_PROBLEM REQUIREMENTS_
Reproduce the material in full, unchanged.

** start of SUPPLIED INFORMATION **

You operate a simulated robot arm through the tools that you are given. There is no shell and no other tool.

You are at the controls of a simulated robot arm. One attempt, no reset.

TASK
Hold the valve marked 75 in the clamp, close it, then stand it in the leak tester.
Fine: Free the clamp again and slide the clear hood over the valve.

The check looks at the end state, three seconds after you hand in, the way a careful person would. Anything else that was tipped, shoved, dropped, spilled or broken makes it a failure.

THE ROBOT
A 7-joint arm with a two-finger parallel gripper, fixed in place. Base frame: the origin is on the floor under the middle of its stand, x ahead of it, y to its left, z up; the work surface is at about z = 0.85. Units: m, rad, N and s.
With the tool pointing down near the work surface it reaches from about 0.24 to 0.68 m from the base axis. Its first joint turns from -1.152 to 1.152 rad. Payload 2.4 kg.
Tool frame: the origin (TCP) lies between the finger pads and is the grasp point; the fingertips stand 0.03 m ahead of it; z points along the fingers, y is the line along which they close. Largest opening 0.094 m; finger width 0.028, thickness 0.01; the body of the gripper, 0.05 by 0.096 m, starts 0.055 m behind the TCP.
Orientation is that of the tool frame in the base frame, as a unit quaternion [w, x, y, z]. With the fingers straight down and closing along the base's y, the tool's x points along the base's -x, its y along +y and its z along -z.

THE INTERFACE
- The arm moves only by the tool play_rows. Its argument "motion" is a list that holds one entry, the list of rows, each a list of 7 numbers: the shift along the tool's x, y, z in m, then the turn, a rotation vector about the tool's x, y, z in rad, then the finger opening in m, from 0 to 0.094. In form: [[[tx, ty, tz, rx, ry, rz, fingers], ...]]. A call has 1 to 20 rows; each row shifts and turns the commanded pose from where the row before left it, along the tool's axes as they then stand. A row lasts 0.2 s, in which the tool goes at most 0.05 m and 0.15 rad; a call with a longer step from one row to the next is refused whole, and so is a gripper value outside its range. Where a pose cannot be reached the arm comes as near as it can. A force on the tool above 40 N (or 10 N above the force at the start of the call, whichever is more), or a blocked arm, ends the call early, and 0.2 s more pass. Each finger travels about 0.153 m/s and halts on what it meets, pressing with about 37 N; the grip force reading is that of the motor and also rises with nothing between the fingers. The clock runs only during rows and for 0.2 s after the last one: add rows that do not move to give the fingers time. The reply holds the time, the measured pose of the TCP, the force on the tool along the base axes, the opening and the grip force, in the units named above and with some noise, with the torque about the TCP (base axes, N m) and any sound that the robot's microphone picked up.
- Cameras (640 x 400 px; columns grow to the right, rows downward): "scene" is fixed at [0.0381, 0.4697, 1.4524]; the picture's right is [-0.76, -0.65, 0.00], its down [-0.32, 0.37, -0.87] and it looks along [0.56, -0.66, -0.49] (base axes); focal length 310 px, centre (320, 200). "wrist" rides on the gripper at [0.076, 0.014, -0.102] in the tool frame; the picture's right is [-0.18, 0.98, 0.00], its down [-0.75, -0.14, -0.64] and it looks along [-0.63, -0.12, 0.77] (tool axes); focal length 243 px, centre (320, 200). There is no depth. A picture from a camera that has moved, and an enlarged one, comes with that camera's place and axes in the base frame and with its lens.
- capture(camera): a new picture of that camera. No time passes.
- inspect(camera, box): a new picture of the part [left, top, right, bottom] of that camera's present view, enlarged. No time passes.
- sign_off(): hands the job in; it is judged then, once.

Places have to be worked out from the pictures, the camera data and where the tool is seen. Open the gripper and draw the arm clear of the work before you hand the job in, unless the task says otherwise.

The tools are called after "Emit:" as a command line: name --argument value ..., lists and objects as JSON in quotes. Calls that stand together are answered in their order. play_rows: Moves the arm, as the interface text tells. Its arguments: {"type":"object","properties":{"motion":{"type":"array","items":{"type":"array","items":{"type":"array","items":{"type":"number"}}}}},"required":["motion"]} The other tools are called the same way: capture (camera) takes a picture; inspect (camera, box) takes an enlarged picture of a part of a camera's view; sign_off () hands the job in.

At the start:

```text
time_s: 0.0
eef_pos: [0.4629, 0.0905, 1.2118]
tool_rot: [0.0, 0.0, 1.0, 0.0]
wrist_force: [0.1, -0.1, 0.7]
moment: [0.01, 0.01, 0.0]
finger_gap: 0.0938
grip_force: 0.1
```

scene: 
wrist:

** end of SUPPLIED INFORMATION **

_REPLY_
You operate a simulated robot arm through the tools that you are given. There is no shell and no other tool.

You are at the controls of a simulated robot arm. One attempt, no reset.

TASK
Hold the valve marked 75 in the clamp, close it, then stand it in the leak tester.
Fine: Free the clamp again and slide the clear hood over the valve.

The check looks at the end state, three seconds after you hand in, the way a careful person would. Anything else that was tipped, shoved, dropped, spilled or broken makes it a failure.

THE ROBOT
A 7-joint arm with a two-finger parallel gripper, fixed in place. Base frame: the origin is on the floor under the middle of its stand, x ahead of it, y to its left, z up; the work surface is at about z = 0.85. Units: m, rad, N and s.
With the tool pointing down near the work surface it reaches from about 0.24 to 0.68 m from the base axis. Its first joint turns from -1.152 to 1.152 rad. Payload 2.4 kg.
Tool frame: the origin (TCP) lies between the finger pads and is the grasp point; the fingertips stand 0.03 m ahead of it; z points along the fingers, y is the line along which they close. Largest opening 0.094 m; finger width 0.028, thickness 0.01; the body of the gripper, 0.05 by 0.096 m, starts 0.055 m behind the TCP.
Orientation is that of the tool frame in the base frame, as a unit quaternion [w, x, y, z]. With the fingers straight down and closing along the base's y, the tool's x points along the base's -x, its y along +y and its z along -z.

THE INTERFACE
- The arm moves only by the tool play_rows. Its argument "motion" is a list that holds one entry, the list of rows, each a list of 7 numbers: the shift along the tool's x, y, z in m, then the turn, a rotation vector about the tool's x, y, z in rad, then the finger opening in m, from 0 to 0.094. In form: [[[tx, ty, tz, rx, ry, rz, fingers], ...]]. A call has 1 to 20 rows; each row shifts and turns the commanded pose from where the row before left it, along the tool's axes as they then stand. A row lasts 0.2 s, in which the tool goes at most 0.05 m and 0.15 rad; a call with a longer step from one row to the next is refused whole, and so is a gripper value outside its range. Where a pose cannot be reached the arm comes as near as it can. A force on the tool above 40 N (or 10 N above the force at the start of the call, whichever is more), or a blocked arm, ends the call early, and 0.2 s more pass. Each finger travels about 0.153 m/s and halts on what it meets, pressing with about 37 N; the grip force reading is that of the motor and also rises with nothing between the fingers. The clock runs only during rows and for 0.2 s after the last one: add rows that do not move to give the fingers time. The reply holds the time, the measured pose of the TCP, the force on the tool along the base axes, the opening and the grip force, in the units named above and with some noise, with the torque about the TCP (base axes, N m) and any sound that the robot's microphone picked up.
- Cameras (640 x 400 px; columns grow to the right, rows downward): "scene" is fixed at [0.0381, 0.4697, 1.4524]; the picture's right is [-0.76, -0.65, 0.00], its down [-0.32, 0.37, -0.87] and it looks along [0.56, -0.66, -0.49] (base axes); focal length 310 px, centre (320, 200). "wrist" rides on the gripper at [0.076, 0.014, -0.102] in the tool frame; the picture's right is [-0.18, 0.98, 0.00], its down [-0.75, -0.14, -0.64] and it looks along [-0.63, -0.12, 0.77] (tool axes); focal length 243 px, centre (320, 200). There is no depth. A picture from a camera that has moved, and an enlarged one, comes with that camera's place and axes in the base frame and with its lens.
- capture(camera): a new picture of that camera. No time passes.
- inspect(camera, box): a new picture of the part [left, top, right, bottom] of that camera's present view, enlarged. No time passes.
- sign_off(): hands the job in; it is judged then, once.

Places have to be worked out from the pictures, the camera data and where the tool is seen. Open the gripper and draw the arm clear of the work before you hand the job in, unless the task says otherwise.

The tools are called after "Emit:" as a command line: name --argument value ..., lists and objects as JSON in quotes. Calls that stand together are answered in their order. play_rows: Moves the arm, as the interface text tells. Its arguments: {"type":"object","properties":{"motion":{"type":"array","items":{"type":"array","items":{"type":"array","items":{"type":"number"}}}}},"required":["motion"]} The other tools are called the same way: capture (camera) takes a picture; inspect (camera, box) takes an enlarged picture of a part of a camera's view; sign_off () hands the job in.

At the start:

```text
time_s: 0.0
eef_pos: [0.4629, 0.0905, 1.2118]
tool_rot: [0.0, 0.0, 1.0, 0.0]
wrist_force: [0.1, -0.1, 0.7]
moment: [0.01, 0.01, 0.0]
finger_gap: 0.0938
grip_force: 0.1
```

scene: 
wrist:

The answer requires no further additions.